How Not to Run a Foundation: The Ongoing Saga of U of L

April 25, 2018; US News & World Report

The newest chapter in the story of the University of Louisville Foundation, which is quickly becoming a case study for how not to run a philanthropic foundation, is all about a lawsuit.

The university and its affiliated foundation have filed suit in Jefferson Circuit Court, charging six defendants in the civil action with disguised transactions that depleted the endowment, breach of fiduciary duty, and diverting funds for personal gain.

Keeping in mind the staffing of many foundations and the opportunities to go off track, this is quite a list of defendants. It starts with the former president of U of L, James Ramsey; his chief of staff and assistant secretary to the foundation, Kathleen Smith; and the legal firm of Stites and Harbison, which served both the university and the foundation at the time of the questionable transactions. Also named in the lawsuit is Burt Deutsch, board member of the U of L Foundation, a member of the executive committee, and a paid consultant to the foundation. Michael Curtin and Jason Tomlinson, also named, were assistant treasurers for the foundation. The suit leaves the door open for any others found to be involved.

Ramsey was the U of L president for 14 years, and he was also the president of the foundation.
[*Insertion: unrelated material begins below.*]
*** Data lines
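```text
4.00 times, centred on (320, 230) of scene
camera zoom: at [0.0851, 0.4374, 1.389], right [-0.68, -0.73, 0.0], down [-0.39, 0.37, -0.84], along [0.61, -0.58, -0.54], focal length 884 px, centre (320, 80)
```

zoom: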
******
He resigned in 2016 and took a buyout of almost $700,000. Last year, NPQ wrote of the audit that revealed the malfeasance and the overspending of the endowment on risky, speculative ventures; the pushback from the former CFO; and the donors’ perspective.

The forensic audit cost $2 million, and $1.5 million has already been spent in ongoing legal fees. Including the loss of over $42 million and counting from the endowment, it is an expensive lesson for the foundation. Lawsuits can be costly.

“When you keep on peeling the onion back and you see what some of the actions that were taken, it boils down to it’s the right thing to do,” U of L Foundation chair Earl Reed said.

“When certain activities occur that are so egregious and wrong for the future of the university and the foundation and our donors, you just can’t sit back and let it go,” he added.

They voted to proceed with the lawsuit, Reed said, “not only to restore confidence in the university, but also to recover funds that were intended to support the educational mission of the university.”

In answer to the inclusion of the law firm in the suit, Andrew Campbell, an attorney for the university and foundation, said, “We believe the evidence will show that that firm stepped over the line from simply being legal consultants and providing legal advice to a much more active role.”

Kentucky’s attorney general, Andy Beshear, worked previously as an attorney for Stites & Harbison. U of L trustees Chairman David Grissom said Wednesday that Beshear had “no involvement or culpability whatsoever” in actions alleged in the lawsuit.

The chairman of Stites & Harbison, Bob Connolly, stated he had not seen the lawsuit but he has confidence in their attorneys’ work for the U of L Foundation.

The U of L Foundation has developed policies and put changes in place to address the gaps in governance. The board, with all new members, must approve in writing any investments in real estate or companies. Deferred compensation is forbidden and the university president is prohibited from leading the foundation. The foundation must also have a line-item budget. (It is surprising that a university-affiliated foundation that is almost 50 years old, has assets of over $750 million, and has to answer to donors, did not have a line-item budget.)

Philanthropic foundations would do well to pay attention to the cautionary saga of U of L Foundation, from the start of its small governance missteps up to the apparent misuse of dollars for personal gain. An engaged board with written policies in place that’s educated in its role in the fiscal oversight of the organization is a major barrier to practices that could lead them to be a defendant in a lawsuit, like former board member Deutsch. The dollar award, if the plaintiffs win, could rise above the Directors and Officers insurance policy coverage.—Marian Conway

  • David Patt

    We have to be careful not to overreact to management screw ups and ethical transgressions by thrusting Board members and other volunteers into those management roles.

    It’s important to have controls – for both staff and Board – that prevent misuse of funds and that flag financial problems, if they emerge, so they can be corrected quickly. The goal is to have everybody do their jobs – volunteer and paid – as they should, to benefit the organization, to wipe out conflicts of interest, and to comply with Board and other regulatory directives.